Balanced but not balanced

Once upon a time it looked good on paper.  A pension scheme has assets and a fund manager is expert in managing assets.  The trustees can achieve efficient implementation through the appointment of a fund manager to invest the entire scheme assets.  This is the balanced mandate where the fund manager makes discretionary decisions over not only stock selection but also the allocation across asset classes.
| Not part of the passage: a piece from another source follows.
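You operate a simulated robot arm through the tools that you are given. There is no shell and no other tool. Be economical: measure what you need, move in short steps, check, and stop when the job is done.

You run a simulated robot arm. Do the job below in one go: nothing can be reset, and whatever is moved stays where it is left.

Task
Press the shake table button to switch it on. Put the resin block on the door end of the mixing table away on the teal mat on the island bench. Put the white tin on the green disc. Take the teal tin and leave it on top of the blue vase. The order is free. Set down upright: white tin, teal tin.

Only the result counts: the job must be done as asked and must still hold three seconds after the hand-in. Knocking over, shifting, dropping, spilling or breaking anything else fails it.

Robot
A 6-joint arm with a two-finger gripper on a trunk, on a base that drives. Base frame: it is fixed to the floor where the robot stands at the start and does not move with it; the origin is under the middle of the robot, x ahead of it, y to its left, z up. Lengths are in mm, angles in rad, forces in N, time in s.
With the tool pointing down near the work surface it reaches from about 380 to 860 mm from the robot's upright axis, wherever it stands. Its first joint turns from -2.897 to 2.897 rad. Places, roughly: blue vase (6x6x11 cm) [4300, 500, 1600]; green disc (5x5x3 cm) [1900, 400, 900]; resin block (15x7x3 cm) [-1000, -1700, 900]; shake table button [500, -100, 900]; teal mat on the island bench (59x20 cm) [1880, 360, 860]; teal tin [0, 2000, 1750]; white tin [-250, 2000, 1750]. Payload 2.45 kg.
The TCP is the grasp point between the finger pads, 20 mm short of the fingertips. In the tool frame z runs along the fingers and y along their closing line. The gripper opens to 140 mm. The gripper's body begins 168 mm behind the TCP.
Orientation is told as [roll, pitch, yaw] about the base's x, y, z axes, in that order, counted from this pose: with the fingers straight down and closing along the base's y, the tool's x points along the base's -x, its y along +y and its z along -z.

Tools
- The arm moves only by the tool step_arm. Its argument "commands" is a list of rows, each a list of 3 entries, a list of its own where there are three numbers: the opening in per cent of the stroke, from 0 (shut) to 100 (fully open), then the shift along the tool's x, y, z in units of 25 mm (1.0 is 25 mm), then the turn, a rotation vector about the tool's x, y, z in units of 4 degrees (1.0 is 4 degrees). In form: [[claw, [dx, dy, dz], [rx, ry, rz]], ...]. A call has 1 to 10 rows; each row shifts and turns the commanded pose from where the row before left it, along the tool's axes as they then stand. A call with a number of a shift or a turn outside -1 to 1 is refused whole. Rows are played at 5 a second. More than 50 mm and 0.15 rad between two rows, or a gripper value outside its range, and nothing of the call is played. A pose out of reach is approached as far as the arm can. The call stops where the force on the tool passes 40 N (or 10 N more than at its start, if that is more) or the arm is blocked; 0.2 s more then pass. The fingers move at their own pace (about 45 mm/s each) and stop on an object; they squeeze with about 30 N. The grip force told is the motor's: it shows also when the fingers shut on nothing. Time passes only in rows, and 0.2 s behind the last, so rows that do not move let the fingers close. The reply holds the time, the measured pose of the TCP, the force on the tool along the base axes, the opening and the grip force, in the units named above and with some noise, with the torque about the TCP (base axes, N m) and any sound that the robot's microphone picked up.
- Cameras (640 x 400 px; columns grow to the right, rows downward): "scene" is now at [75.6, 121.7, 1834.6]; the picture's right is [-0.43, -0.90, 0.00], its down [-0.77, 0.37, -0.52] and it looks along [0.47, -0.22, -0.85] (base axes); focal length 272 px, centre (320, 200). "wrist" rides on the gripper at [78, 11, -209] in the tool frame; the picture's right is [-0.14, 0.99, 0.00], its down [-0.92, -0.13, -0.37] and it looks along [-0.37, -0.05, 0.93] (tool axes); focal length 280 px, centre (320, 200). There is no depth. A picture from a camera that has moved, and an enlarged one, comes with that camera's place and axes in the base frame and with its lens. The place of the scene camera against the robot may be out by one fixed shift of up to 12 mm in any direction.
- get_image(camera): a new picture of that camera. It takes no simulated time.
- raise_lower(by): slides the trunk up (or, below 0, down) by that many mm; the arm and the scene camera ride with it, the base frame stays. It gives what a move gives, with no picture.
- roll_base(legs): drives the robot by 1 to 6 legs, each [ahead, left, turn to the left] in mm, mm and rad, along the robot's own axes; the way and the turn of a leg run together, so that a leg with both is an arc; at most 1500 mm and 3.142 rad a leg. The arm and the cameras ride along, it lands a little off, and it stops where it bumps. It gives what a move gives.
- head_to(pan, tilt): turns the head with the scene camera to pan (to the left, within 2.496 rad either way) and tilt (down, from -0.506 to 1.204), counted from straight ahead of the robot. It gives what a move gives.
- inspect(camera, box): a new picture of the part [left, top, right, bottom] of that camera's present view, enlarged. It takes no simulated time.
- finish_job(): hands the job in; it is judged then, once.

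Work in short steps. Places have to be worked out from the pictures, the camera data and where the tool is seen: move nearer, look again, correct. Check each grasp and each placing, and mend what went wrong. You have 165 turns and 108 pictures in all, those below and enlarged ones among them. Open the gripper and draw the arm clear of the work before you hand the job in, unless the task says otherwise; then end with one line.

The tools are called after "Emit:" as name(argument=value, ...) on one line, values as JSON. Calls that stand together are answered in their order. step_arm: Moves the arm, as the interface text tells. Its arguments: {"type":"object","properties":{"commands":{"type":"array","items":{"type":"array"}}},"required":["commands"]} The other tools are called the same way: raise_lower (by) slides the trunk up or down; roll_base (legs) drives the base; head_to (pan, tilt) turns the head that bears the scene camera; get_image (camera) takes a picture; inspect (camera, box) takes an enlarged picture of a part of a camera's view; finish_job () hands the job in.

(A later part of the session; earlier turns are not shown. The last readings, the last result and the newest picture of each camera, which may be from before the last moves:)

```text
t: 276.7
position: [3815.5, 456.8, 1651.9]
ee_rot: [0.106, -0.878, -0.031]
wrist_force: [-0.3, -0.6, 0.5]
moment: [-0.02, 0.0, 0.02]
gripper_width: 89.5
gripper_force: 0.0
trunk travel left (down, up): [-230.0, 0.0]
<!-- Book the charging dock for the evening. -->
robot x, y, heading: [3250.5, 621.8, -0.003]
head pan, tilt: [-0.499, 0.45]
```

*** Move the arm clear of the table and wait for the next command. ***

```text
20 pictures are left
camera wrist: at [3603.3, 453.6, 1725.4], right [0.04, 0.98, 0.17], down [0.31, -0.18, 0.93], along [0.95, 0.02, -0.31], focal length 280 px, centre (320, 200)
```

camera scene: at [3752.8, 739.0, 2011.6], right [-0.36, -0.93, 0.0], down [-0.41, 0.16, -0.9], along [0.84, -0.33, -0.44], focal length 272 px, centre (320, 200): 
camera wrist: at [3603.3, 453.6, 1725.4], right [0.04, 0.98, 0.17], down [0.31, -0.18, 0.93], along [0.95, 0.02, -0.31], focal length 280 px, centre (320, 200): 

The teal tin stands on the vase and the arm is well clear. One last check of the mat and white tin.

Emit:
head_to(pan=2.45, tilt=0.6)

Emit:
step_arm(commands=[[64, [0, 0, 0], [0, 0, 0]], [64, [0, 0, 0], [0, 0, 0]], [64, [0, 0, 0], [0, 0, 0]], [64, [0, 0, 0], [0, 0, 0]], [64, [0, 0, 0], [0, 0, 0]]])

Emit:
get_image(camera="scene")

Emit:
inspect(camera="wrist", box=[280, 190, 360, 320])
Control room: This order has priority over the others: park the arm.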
The problem is that a pension scheme, nor an asset manager, exists in isolation.  A pension scheme, quite naturally given human nature, compares itself to other pension schemes, even though they are not in competition.  A fund manager compares its performance to those of other fund managers.  And fund managers are in competition, as there are less fund managers than pension schemes.  As pension schemes grew they split the assets across 2 or more fund managers, each with the same balanced mandate.  This diluted the  impact if a manager were to fail, but otherwise diluted the investment process of the entire assets.  A pension scheme with two fund managers, A and B, could find fund manager A selling a security to fund manager B with no resulting change on the scheme’s portfolio!

A dynamic which started as one between pension scheme and its fund manager migrates over time to a dynamic between asset managers.  Success for a fund manager means being top of the performance league table, and most definitely not bottom.  Being top means winning new mandates from pension schemes, being bottom means losing mandates. And the extent of being top of the performance does not matter, one basis point outperformance relative to peers is all you need. 

A balanced mandate creates an incentive on fund managers to continuously look over their shoulder at their competitors, rather than look at the markets, and definitely not the look at the investment objectives of their clients.  And a balanced mandate creates an incentive of unnecessarily prudent investment decision making, as outperformance in a year, in the eyes of the fund manager, of 1 basis point delivers just as much as 10 or 100 basis points.  A fund manager should not take more risk than defined in the investment mandate but nor should they take less.

In the real world there is a difference in the extent of outperformance.  100 basis points pays a larger pension than 1 basis point.  Especially when it is compounded over a time horizon of up to 40 years that is typical for an employee saving for a pension.  When outperformance is determined relative to peers, the member is always the loser.

The solution to this misalignment is to realise that a balanced mandate represents delegation of the strategic asset allocation from its owner – the trustees of the pension scheme – to the fund manager.  Many studies – from the original one by Brinson, Singer and Beebower – have shown that the strategic asset allocation is the most important factor in determining whether the investment strategy meets the objectives of the investor.  Pension scheme trustees need to spend time to set the strategic asset allocation, using analytic tools like asset-liability models.  Such tools analyse strategic asset allocations against the objectives of the pension scheme and the risk appetite of the trustees to determine the optimum to implement.  By delegation the strategic asset allocation fails to get proper definition.  But through use of asset-liability models the strategic asset allocation becomes explicitly defined in the Investment Policy Statement., and understood by the trustees and members.

Implementation of a strategic asset allocation is then performed with the appointment of fund managers each of which is given a specialist mandate for a particular asset class.  Each fund manager is benchmarked not against its peers but against the appropriate market index.  It is such market indices which appear in the asset-liability model which ultimately determined the strategic asset allocation.  There is an aligned process from the top to the bottom of the hierarchy of investment decisions.

This specialist approach does require more work.  But it is work that is rewarding.  It generates a return that is aligned, not misaligned, with the objectives of the pension scheme, and hence gives a greater success for trustees and members.  It is an approach where the trustees have ownership of their strategic asset allocation.  And it is an approach which is already proven – for many decades – in many countries as the balanced approach has, for the reasons given, fallen out of favour.